At 6:16 AM -0500 1/24/98, Mordonnade wrote:

>But I will not give up the coffee pot, nor the tea pot.  My primary
>responsibility is to my House, and suiting their tastes is more important than
>my ego.

I am not saying that you should. Each of us makes his own compromises
between authenticity and other things of value.

I am arguing against viewing it as something that is "not practical in the
current Middle Ages" as opposed to something that you have not yet figured
out a practical way of doing. The problem with ruling things out is that
you stop trying to figure out how to do them.

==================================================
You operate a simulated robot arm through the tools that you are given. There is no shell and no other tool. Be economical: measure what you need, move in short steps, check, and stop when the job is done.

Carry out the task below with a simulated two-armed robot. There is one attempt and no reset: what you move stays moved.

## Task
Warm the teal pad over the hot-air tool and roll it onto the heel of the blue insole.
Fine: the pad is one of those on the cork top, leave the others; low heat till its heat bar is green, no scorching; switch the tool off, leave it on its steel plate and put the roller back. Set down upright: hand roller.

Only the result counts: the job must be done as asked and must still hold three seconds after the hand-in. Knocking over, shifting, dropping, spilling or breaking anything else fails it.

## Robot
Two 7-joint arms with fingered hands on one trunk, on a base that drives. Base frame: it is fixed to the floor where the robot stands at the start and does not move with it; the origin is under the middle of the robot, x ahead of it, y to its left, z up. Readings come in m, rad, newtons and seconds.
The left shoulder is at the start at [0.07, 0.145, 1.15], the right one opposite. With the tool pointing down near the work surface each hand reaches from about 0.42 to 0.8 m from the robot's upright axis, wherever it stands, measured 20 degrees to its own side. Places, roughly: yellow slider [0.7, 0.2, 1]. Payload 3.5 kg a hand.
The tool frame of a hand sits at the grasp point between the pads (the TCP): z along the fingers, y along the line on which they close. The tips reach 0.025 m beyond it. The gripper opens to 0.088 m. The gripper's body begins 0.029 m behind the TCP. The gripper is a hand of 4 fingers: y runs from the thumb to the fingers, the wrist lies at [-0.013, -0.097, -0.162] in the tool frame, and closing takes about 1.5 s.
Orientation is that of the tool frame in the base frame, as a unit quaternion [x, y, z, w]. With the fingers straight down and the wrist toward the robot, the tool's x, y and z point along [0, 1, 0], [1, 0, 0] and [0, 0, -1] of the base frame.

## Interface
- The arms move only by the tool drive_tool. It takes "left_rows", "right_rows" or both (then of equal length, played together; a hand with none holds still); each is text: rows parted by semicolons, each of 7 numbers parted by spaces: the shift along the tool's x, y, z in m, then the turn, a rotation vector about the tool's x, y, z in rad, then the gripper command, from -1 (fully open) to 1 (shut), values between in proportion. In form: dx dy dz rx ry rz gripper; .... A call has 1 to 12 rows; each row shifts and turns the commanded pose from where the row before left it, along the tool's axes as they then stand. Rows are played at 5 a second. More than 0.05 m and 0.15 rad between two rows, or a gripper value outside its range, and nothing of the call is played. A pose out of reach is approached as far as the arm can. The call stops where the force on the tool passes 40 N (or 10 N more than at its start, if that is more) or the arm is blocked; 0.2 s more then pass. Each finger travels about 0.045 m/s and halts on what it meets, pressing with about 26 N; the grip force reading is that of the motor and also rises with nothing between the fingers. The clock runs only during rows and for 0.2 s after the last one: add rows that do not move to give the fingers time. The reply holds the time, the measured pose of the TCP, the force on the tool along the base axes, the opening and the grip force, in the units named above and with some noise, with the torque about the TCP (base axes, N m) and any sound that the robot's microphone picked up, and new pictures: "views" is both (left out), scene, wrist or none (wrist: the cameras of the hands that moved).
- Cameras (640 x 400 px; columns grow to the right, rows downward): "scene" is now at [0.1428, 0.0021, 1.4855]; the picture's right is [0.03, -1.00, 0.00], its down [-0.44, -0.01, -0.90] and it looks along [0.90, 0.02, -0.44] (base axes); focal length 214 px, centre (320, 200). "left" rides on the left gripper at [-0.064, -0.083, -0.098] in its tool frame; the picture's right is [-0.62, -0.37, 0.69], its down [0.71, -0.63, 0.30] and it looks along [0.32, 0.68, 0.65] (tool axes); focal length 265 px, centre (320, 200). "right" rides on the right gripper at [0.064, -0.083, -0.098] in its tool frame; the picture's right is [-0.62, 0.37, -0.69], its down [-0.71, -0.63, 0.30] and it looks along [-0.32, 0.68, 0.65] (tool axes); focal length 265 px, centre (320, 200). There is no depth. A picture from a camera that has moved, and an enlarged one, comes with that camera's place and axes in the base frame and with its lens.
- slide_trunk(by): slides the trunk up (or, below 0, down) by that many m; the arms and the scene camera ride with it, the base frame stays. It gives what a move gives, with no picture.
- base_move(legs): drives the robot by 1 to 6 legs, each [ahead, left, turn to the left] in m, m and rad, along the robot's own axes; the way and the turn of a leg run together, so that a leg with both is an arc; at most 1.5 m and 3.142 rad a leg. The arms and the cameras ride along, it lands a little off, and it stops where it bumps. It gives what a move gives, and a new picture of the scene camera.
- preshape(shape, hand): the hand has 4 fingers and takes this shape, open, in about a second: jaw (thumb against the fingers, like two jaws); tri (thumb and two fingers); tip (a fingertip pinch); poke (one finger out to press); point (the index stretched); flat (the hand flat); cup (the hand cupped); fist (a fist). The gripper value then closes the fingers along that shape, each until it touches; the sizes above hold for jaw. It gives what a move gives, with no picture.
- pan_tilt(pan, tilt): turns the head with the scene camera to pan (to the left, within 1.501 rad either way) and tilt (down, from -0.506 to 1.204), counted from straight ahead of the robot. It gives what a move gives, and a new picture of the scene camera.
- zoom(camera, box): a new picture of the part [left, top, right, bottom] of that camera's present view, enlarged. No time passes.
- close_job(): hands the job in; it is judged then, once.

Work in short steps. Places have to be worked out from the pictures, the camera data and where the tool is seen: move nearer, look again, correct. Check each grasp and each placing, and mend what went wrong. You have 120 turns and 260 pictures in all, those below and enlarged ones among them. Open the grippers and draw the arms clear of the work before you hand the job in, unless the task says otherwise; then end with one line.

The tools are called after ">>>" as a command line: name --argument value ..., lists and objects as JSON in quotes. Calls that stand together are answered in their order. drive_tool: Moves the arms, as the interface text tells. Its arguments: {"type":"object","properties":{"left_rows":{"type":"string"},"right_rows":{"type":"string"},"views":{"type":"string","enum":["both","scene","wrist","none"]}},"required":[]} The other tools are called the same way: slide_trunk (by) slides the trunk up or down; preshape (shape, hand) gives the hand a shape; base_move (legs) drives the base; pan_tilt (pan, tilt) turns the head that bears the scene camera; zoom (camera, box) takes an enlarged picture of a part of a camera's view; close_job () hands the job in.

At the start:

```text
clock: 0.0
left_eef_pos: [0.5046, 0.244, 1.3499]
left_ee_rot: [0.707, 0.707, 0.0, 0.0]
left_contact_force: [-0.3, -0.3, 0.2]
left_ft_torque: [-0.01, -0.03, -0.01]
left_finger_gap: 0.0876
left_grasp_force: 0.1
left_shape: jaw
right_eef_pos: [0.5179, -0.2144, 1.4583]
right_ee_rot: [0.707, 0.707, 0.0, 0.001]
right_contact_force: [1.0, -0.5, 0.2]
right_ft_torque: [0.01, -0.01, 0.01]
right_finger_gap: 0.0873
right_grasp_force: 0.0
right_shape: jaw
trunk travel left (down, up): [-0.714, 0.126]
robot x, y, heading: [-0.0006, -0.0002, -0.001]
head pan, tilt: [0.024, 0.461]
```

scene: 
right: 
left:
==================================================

Consider this case. If instead of treating events without modern drinks as
out of the question you think of it as a desirable objective that you have
not yet figured out a practical way of achieving, the obvious next step is
to look for period substitutes. There are, after all, period hot drinks.
You could experiment with offering your people some of them in addition to
their coffee and tea. If you're lucky, you eventually find substitutes that
they like and can drop the modern drinks. If you aren't lucky, you have
still learned something interesting about medieval drinks and life.

An example of just this pattern is sekanjabin, which has now become a  well
established element of SCA culture in many areas. I started pushing it
because I wanted a period substitute for iced tea. Hardened leather, as an
(I think) increasingly popular substitute for Kydex, is another.